I am completely new to using NT software and I was running through some youtube videos to try and get a hang of programming. I came across a video made by Big Mike where he programs a simple strategy. He then backtests the strategy and it proves to be profitable. However he says not to bother with this strategy, as it is not actually profitable in real practice. How can this be? I know some indicators can have lagging signals, but wouldnt running a backtest also take the lagging signals into consideration? Do lagging signals even matter in this case or can successfully-backtested strategies not be profitable for other reasons? Thanks for the explanation in advance.
Can you help answer these questions from other members on futures io?
Other factors are that fills and slippage are not accounted for correctly in most backtests. The strategy may report an order filled at the price determined by the strategy but in reality, the order may not get filled (if limit order) or may slip against the trade by a tick or more thereby invalidating the strategy results. So you are looking at trades that the strategy reports that a trade entry got filled but in reality you may not get the fill or it may report that a trade exit got filled but in reality it may not etc. You could set some backtesting software to report fills only if the entry price is pierced but that leads to the same result - price may not pierce but in reality you could get filled etc.

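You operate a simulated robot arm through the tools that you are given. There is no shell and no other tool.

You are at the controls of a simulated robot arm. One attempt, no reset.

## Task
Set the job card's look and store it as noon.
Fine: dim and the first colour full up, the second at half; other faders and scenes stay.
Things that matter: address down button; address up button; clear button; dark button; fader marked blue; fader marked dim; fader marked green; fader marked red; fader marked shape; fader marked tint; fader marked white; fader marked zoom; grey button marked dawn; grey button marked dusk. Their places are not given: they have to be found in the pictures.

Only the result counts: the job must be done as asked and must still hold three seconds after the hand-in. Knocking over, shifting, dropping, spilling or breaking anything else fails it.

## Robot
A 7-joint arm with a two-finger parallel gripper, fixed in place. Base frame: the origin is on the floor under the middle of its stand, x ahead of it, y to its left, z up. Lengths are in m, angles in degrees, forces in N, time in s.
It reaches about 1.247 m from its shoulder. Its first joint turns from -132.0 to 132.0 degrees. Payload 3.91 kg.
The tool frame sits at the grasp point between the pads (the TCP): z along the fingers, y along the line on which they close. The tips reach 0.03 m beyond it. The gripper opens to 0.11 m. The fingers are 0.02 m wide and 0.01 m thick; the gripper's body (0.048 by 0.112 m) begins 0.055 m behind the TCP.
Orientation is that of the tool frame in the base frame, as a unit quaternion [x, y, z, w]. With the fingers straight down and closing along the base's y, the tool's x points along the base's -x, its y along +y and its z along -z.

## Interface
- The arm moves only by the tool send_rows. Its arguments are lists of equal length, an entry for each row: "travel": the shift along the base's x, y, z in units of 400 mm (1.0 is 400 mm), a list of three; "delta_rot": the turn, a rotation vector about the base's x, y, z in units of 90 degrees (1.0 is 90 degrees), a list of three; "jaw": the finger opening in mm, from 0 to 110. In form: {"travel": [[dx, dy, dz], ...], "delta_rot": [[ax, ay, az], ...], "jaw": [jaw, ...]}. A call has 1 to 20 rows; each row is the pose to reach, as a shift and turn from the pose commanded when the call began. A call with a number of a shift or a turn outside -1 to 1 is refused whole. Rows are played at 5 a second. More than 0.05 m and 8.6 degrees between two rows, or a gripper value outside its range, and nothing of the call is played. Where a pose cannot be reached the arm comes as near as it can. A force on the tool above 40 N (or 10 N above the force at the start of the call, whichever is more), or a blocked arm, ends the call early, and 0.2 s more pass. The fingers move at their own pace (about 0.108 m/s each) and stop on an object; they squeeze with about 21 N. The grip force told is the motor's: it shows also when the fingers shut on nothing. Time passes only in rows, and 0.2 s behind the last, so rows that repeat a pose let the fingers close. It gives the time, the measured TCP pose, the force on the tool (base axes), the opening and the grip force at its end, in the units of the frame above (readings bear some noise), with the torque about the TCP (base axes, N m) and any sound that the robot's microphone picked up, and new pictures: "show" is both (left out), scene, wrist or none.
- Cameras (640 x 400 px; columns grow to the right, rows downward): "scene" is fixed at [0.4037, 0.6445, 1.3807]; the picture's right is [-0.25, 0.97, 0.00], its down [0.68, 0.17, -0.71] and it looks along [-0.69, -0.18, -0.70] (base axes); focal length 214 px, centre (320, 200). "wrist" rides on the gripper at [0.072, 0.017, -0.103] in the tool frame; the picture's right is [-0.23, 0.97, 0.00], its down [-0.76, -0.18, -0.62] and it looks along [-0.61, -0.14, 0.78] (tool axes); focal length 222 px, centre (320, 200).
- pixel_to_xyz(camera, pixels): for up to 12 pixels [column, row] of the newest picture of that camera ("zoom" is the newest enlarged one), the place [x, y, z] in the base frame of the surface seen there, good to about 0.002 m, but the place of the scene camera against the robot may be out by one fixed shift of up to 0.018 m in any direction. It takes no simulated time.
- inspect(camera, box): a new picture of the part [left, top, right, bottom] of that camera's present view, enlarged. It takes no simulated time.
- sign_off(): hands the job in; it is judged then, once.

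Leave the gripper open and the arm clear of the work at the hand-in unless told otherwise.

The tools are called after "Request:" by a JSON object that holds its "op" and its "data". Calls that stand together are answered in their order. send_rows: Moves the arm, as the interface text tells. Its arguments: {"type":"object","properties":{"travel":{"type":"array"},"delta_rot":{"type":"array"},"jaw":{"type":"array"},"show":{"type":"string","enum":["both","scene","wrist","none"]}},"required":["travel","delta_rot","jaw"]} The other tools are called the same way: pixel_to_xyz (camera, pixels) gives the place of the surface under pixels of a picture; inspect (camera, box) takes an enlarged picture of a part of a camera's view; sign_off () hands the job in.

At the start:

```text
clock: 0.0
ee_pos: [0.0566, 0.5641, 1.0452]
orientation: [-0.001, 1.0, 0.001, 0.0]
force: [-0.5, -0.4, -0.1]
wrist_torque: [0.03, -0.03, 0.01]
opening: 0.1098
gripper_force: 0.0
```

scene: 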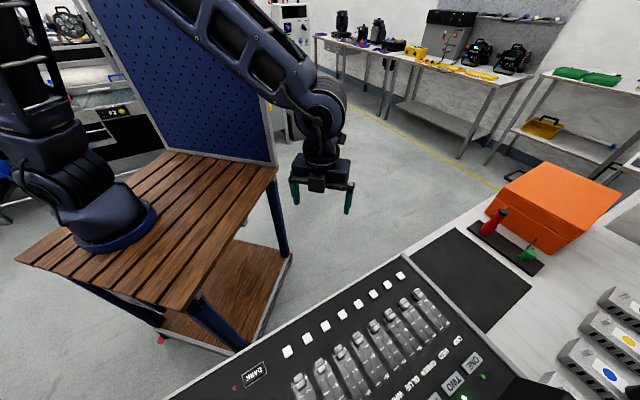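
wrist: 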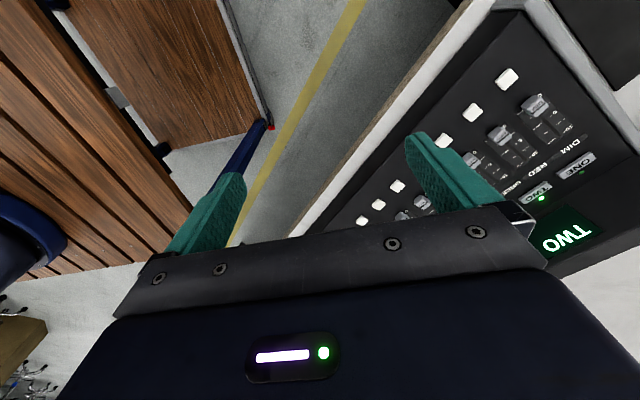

Also consider being filled...on Tradestation there is an option to add slippage and a number or percentage of shares before being filled. This would provide a little more real world analysis.
If the backtest was preceded by an optimization process to select strategy parameters, then over fitting is quite likely a reason why backtest results would not be at all reflective of live results.
Volatility of price action is not recorded in the data used for backtesting. Wild swings up or down can trigger many signals in live trading, but these same signals may not fire at all in backtesting.
Considering this, I do find decent backtesting with Multicharts if you set the option to use tick data. It does not work on specialty bars like renko or line break and other specialty bars. But I do find it to be very good on time and tick based charts.
Well if the data being used for backtesting only has the open, close, low and high data, then the buy and sell signals will be totally different than live tick by tick data .
In another scenario, a strategy that uses volume rate of change, would not trigger buy and sell signals in backtesting in the same way as live data.
Also, volatility expansion type signals will fire on live data much differently than backtesting.
A macd crossover on a daily chart would not matter much I suppose.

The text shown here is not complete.